***** RECORDED INFORMATION

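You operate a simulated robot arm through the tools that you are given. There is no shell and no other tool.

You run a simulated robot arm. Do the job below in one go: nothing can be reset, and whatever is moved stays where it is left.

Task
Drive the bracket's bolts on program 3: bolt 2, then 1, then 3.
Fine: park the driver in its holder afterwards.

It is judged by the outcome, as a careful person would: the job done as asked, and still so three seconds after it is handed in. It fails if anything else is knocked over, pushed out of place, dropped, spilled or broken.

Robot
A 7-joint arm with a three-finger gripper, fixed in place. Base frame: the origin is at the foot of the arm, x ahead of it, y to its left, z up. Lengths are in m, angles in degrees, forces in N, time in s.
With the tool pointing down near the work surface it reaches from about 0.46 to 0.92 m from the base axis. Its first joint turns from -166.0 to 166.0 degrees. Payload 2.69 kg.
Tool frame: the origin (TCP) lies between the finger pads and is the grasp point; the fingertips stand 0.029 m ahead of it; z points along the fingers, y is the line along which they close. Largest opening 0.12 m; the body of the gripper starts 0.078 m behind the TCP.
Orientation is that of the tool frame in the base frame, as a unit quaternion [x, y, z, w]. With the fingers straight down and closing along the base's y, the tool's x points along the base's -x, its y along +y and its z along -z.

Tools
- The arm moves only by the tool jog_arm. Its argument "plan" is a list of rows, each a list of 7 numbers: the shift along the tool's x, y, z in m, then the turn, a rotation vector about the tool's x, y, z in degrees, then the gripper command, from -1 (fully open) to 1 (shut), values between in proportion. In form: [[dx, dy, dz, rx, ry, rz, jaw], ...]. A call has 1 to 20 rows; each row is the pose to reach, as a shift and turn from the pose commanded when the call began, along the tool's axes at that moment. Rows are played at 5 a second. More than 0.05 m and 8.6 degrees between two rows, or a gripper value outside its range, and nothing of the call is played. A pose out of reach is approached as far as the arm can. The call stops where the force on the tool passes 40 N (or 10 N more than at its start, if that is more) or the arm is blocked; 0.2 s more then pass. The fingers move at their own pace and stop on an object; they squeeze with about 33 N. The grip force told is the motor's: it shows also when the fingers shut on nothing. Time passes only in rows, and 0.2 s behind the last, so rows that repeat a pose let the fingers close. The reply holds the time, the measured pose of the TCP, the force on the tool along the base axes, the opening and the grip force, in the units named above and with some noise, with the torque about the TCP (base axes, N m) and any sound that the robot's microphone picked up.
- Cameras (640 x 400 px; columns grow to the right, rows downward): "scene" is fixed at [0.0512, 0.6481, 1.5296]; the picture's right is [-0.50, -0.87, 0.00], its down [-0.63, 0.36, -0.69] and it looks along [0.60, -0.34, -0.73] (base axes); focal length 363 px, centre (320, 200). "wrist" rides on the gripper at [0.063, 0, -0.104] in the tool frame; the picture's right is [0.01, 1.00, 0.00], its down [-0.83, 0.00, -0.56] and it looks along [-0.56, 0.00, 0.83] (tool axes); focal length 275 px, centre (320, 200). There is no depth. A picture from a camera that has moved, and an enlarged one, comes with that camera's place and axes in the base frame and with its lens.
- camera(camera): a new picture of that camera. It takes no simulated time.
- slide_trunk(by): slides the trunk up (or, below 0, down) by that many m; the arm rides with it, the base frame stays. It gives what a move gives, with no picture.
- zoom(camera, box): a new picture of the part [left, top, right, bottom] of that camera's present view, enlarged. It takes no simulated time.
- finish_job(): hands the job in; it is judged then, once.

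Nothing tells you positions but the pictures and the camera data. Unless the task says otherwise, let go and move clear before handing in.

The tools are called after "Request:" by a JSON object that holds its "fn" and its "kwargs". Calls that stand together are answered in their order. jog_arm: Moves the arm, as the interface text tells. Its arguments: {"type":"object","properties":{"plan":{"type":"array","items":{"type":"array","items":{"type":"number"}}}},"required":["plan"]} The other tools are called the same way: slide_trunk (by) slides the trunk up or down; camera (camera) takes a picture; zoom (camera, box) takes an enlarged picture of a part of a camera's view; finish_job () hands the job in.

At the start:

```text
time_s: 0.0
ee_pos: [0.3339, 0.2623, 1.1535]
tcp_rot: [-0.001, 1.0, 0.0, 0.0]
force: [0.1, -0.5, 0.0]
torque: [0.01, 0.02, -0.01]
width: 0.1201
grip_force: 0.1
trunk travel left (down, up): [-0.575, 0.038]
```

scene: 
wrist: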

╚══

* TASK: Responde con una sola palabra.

**********

Scan the material above for the word "wrist". Copy each line where it occurs.

* REPLY:
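- Cameras (640 x 400 px; columns grow to the right, rows downward): "scene" is fixed at [0.0512, 0.6481, 1.5296]; the picture's right is [-0.50, -0.87, 0.00], its down [-0.63, 0.36, -0.69] and it looks along [0.60, -0.34, -0.73] (base axes); focal length 363 px, centre (320, 200). "wrist" rides on the gripper at [0.063, 0, -0.104] in the tool frame; the picture's right is [0.01, 1.00, 0.00], its down [-0.83, 0.00, -0.56] and it looks along [-0.56, 0.00, 0.83] (tool axes); focal length 275 px, centre (320, 200). There is no depth. A picture from a camera that has moved, and an enlarged one, comes with that camera's place and axes in the base frame and with its lens.
wrist: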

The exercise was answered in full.